§ GIVEN TASK
Copy down all of the data underneath, exactly as shown.

§ GIVEN DATA
*-*-*

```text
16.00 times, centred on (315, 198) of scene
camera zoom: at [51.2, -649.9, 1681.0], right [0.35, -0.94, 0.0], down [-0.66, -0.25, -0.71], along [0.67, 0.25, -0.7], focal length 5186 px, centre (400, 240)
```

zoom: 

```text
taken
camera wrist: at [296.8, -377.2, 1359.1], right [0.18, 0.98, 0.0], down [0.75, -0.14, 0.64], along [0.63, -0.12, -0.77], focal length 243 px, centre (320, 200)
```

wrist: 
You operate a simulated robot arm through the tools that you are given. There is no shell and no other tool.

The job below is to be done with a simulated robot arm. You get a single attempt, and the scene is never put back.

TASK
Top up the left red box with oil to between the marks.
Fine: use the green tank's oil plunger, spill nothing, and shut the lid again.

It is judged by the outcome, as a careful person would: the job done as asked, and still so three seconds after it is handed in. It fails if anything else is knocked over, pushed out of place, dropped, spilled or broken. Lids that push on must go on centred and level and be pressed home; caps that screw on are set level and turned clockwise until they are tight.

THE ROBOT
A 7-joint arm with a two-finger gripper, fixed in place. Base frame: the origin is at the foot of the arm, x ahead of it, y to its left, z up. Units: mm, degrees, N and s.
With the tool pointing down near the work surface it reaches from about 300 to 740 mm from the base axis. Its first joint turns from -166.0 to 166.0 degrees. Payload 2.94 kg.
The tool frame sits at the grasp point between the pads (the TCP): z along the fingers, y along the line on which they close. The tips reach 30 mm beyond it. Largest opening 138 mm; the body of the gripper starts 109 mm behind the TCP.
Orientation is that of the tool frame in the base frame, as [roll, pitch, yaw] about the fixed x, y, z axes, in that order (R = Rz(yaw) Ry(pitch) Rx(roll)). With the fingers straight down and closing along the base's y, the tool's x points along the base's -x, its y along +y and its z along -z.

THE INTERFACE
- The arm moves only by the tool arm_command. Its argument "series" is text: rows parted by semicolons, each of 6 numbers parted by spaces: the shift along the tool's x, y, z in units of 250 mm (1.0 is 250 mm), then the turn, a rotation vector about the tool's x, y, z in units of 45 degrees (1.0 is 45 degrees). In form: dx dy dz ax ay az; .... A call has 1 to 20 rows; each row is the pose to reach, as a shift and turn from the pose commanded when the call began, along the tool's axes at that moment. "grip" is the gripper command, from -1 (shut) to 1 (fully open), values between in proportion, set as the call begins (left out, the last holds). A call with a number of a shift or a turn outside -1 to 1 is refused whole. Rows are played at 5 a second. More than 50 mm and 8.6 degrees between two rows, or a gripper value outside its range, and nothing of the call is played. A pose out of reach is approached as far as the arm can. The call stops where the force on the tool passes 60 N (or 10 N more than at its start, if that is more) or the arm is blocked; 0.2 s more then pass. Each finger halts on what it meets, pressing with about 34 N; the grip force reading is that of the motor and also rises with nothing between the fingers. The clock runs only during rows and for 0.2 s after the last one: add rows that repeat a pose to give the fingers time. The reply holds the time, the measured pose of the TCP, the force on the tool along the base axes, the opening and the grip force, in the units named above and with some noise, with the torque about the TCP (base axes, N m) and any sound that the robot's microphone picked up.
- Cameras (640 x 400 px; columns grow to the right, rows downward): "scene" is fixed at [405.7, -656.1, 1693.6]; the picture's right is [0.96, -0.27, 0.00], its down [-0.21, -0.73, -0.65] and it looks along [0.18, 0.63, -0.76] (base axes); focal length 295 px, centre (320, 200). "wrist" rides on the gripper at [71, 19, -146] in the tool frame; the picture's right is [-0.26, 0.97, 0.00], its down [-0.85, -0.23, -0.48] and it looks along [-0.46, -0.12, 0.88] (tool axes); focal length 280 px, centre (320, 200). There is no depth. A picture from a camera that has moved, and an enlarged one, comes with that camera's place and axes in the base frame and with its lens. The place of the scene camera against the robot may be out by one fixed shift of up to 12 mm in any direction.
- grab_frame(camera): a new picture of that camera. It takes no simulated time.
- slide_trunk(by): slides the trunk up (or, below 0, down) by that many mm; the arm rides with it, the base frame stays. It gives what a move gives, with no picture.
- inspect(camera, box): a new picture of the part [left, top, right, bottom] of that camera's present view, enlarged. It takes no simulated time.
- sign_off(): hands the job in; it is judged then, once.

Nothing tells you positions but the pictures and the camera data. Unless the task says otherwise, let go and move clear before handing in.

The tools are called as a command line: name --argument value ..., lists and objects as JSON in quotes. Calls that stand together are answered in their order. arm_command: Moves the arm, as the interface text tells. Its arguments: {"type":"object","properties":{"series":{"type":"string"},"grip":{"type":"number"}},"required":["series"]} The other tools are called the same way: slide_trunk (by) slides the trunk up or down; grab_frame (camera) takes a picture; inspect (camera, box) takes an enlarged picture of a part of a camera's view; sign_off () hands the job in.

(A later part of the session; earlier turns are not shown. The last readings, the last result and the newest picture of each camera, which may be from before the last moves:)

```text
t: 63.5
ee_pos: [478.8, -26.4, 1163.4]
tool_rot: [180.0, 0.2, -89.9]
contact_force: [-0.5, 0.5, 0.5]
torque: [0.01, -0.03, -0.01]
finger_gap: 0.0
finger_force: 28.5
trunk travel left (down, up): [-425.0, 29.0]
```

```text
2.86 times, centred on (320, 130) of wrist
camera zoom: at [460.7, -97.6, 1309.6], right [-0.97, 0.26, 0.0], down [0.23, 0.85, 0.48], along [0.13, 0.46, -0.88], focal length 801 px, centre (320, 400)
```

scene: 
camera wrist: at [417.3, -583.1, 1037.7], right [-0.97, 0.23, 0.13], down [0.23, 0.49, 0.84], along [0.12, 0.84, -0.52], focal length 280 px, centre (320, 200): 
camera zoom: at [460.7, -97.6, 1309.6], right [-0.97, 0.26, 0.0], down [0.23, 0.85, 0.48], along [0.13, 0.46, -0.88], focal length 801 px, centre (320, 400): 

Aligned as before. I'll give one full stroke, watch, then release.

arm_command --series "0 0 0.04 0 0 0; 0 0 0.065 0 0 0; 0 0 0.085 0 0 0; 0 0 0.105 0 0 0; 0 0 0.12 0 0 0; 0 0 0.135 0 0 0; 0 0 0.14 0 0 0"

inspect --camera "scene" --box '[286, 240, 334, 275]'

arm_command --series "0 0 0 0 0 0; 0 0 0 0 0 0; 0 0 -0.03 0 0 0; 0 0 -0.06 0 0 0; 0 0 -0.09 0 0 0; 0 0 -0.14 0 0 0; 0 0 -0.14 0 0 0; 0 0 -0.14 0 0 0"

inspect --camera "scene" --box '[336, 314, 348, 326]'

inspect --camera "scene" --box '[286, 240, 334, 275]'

*-*-*

§ SOLVED EXERCISE
```text
16.00 times, centred on (315, 198) of scene
camera zoom: at [51.2, -649.9, 1681.0], right [0.35, -0.94, 0.0], down [-0.66, -0.25, -0.71], along [0.67, 0.25, -0.7], focal length 5186 px, centre (400, 240)
```

zoom: 

```text
taken
camera wrist: at [296.8, -377.2, 1359.1], right [0.18, 0.98, 0.0], down [0.75, -0.14, 0.64], along [0.63, -0.12, -0.77], focal length 243 px, centre (320, 200)
```

wrist: 
You operate a simulated robot arm through the tools that you are given. There is no shell and no other tool.

The job below is to be done with a simulated robot arm. You get a single attempt, and the scene is never put back.

TASK
Top up the left red box with oil to between the marks.
Fine: use the green tank's oil plunger, spill nothing, and shut the lid again.

It is judged by the outcome, as a careful person would: the job done as asked, and still so three seconds after it is handed in. It fails if anything else is knocked over, pushed out of place, dropped, spilled or broken. Lids that push on must go on centred and level and be pressed home; caps that screw on are set level and turned clockwise until they are tight.

THE ROBOT
A 7-joint arm with a two-finger gripper, fixed in place. Base frame: the origin is at the foot of the arm, x ahead of it, y to its left, z up. Units: mm, degrees, N and s.
With the tool pointing down near the work surface it reaches from about 300 to 740 mm from the base axis. Its first joint turns from -166.0 to 166.0 degrees. Payload 2.94 kg.
The tool frame sits at the grasp point between the pads (the TCP): z along the fingers, y along the line on which they close. The tips reach 30 mm beyond it. Largest opening 138 mm; the body of the gripper starts 109 mm behind the TCP.
Orientation is that of the tool frame in the base frame, as [roll, pitch, yaw] about the fixed x, y, z axes, in that order (R = Rz(yaw) Ry(pitch) Rx(roll)). With the fingers straight down and closing along the base's y, the tool's x points along the base's -x, its y along +y and its z along -z.

THE INTERFACE
- The arm moves only by the tool arm_command. Its argument "series" is text: rows parted by semicolons, each of 6 numbers parted by spaces: the shift along the tool's x, y, z in units of 250 mm (1.0 is 250 mm), then the turn, a rotation vector about the tool's x, y, z in units of 45 degrees (1.0 is 45 degrees). In form: dx dy dz ax ay az; .... A call has 1 to 20 rows; each row is the pose to reach, as a shift and turn from the pose commanded when the call began, along the tool's axes at that moment. "grip" is the gripper command, from -1 (shut) to 1 (fully open), values between in proportion, set as the call begins (left out, the last holds). A call with a number of a shift or a turn outside -1 to 1 is refused whole. Rows are played at 5 a second. More than 50 mm and 8.6 degrees between two rows, or a gripper value outside its range, and nothing of the call is played. A pose out of reach is approached as far as the arm can. The call stops where the force on the tool passes 60 N (or 10 N more than at its start, if that is more) or the arm is blocked; 0.2 s more then pass. Each finger halts on what it meets, pressing with about 34 N; the grip force reading is that of the motor and also rises with nothing between the fingers. The clock runs only during rows and for 0.2 s after the last one: add rows that repeat a pose to give the fingers time. The reply holds the time, the measured pose of the TCP, the force on the tool along the base axes, the opening and the grip force, in the units named above and with some noise, with the torque about the TCP (base axes, N m) and any sound that the robot's microphone picked up.
- Cameras (640 x 400 px; columns grow to the right, rows downward): "scene" is fixed at [405.7, -656.1, 1693.6]; the picture's right is [0.96, -0.27, 0.00], its down [-0.21, -0.73, -0.65] and it looks along [0.18, 0.63, -0.76] (base axes); focal length 295 px, centre (320, 200). "wrist" rides on the gripper at [71, 19, -146] in the tool frame; the picture's right is [-0.26, 0.97, 0.00], its down [-0.85, -0.23, -0.48] and it looks along [-0.46, -0.12, 0.88] (tool axes); focal length 280 px, centre (320, 200). There is no depth. A picture from a camera that has moved, and an enlarged one, comes with that camera's place and axes in the base frame and with its lens. The place of the scene camera against the robot may be out by one fixed shift of up to 12 mm in any direction.
- grab_frame(camera): a new picture of that camera. It takes no simulated time.
- slide_trunk(by): slides the trunk up (or, below 0, down) by that many mm; the arm rides with it, the base frame stays. It gives what a move gives, with no picture.
- inspect(camera, box): a new picture of the part [left, top, right, bottom] of that camera's present view, enlarged. It takes no simulated time.
- sign_off(): hands the job in; it is judged then, once.

Nothing tells you positions but the pictures and the camera data. Unless the task says otherwise, let go and move clear before handing in.

The tools are called as a command line: name --argument value ..., lists and objects as JSON in quotes. Calls that stand together are answered in their order. arm_command: Moves the arm, as the interface text tells. Its arguments: {"type":"object","properties":{"series":{"type":"string"},"grip":{"type":"number"}},"required":["series"]} The other tools are called the same way: slide_trunk (by) slides the trunk up or down; grab_frame (camera) takes a picture; inspect (camera, box) takes an enlarged picture of a part of a camera's view; sign_off () hands the job in.

(A later part of the session; earlier turns are not shown. The last readings, the last result and the newest picture of each camera, which may be from before the last moves:)

```text
t: 63.5
ee_pos: [478.8, -26.4, 1163.4]
tool_rot: [180.0, 0.2, -89.9]
contact_force: [-0.5, 0.5, 0.5]
torque: [0.01, -0.03, -0.01]
finger_gap: 0.0
finger_force: 28.5
trunk travel left (down, up): [-425.0, 29.0]
```

```text
2.86 times, centred on (320, 130) of wrist
camera zoom: at [460.7, -97.6, 1309.6], right [-0.97, 0.26, 0.0], down [0.23, 0.85, 0.48], along [0.13, 0.46, -0.88], focal length 801 px, centre (320, 400)
```

scene: 
camera wrist: at [417.3, -583.1, 1037.7], right [-0.97, 0.23, 0.13], down [0.23, 0.49, 0.84], along [0.12, 0.84, -0.52], focal length 280 px, centre (320, 200): 
camera zoom: at [460.7, -97.6, 1309.6], right [-0.97, 0.26, 0.0], down [0.23, 0.85, 0.48], along [0.13, 0.46, -0.88], focal length 801 px, centre (320, 400): 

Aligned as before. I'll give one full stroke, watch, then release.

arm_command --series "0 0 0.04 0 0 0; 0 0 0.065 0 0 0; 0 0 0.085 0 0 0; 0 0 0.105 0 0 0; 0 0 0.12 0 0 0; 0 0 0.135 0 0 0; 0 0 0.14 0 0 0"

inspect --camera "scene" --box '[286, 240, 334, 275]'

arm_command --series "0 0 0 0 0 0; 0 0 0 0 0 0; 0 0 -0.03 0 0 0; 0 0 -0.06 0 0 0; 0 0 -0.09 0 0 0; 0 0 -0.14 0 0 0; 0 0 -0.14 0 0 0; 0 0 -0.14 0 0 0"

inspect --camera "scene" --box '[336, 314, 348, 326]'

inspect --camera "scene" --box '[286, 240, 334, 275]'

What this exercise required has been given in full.